The global economic landscape is a constantly shifting terrain marked by complexities and uncertainties. Central to this landscape is the role of the Fed and its pivotal stance on interest rates, especially in the context of US economic developments. Jerome Powell’s recent statement that the Fed is “prepared” to raise interest rates, if necessary, albeit with a cautious approach, has ignited discussions about the potential trajectory of monetary policy. Many market participants interpret this as a signal that interest rates might remain stable but higher for an extended duration, aimed at tackling the potential threat of persistent inflationary pressures.
In the broader geopolitical context, the ongoing Western sanctions imposed on Russia continue reverberating through global trade patterns. These sanctions have given rise to some intriguing anomalies in trade data, one of the most notable being the surprising surge in UK and German exports to Kyrgyzstan. This peculiar trend raises important questions about the efficacy of sanctions and underscores the remarkable resilience of global trade networks in finding alternative routes when faced with regulatory obstacles.
What becomes evident from this trade data is that no matter how rigorously regulations may attempt to control market participants, especially in situations where substantial profits are at stake, markets demonstrate a remarkable capacity for adaptability and resilience. This inherent ability to find alternative paths and workarounds is an intrinsic feature of free markets. Put differently, hypocrisy is, as ever, alive and well (thriving even).

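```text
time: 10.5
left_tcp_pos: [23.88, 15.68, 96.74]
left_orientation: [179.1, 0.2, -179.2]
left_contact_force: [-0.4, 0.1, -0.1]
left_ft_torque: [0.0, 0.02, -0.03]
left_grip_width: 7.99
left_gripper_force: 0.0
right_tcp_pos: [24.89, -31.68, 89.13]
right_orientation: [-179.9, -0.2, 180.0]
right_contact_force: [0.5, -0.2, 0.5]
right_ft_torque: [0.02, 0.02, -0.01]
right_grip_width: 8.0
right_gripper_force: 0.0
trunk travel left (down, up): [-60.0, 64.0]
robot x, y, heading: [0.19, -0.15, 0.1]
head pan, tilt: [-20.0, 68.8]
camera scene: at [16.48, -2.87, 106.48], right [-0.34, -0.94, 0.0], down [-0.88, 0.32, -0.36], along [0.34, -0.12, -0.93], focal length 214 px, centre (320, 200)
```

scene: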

The lesson for investors and policymakers is to remain flexible and responsive in the face of evolving economic dynamics. The complexities of the global economy mean that it is challenging to accurately anticipate all potential outcomes and ramifications of policy decisions. The need to remain flexible in the face of new data is valid for investors and policymakers as it is always difficult to fully predict the “second-order effects” of policy decisions.